--- START OF Recorded data ---

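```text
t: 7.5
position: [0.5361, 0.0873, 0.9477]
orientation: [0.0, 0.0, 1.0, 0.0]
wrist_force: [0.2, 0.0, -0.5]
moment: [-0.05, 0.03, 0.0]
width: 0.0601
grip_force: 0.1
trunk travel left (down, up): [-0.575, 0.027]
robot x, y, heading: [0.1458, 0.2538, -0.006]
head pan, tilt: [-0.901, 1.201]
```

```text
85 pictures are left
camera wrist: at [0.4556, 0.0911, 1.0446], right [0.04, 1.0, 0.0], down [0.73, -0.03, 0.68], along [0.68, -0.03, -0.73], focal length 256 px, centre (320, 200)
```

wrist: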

--- END OF Recorded data ---

Required task> Copy out the material above in its entirety. Every detail must match.

Solution>
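```text
t: 7.5
position: [0.5361, 0.0873, 0.9477]
orientation: [0.0, 0.0, 1.0, 0.0]
wrist_force: [0.2, 0.0, -0.5]
moment: [-0.05, 0.03, 0.0]
width: 0.0601
grip_force: 0.1
trunk travel left (down, up): [-0.575, 0.027]
robot x, y, heading: [0.1458, 0.2538, -0.006]
head pan, tilt: [-0.901, 1.201]
```

```text
85 pictures are left
camera wrist: at [0.4556, 0.0911, 1.0446], right [0.04, 1.0, 0.0], down [0.73, -0.03, 0.68], along [0.68, -0.03, -0.73], focal length 256 px, centre (320, 200)
```

wrist: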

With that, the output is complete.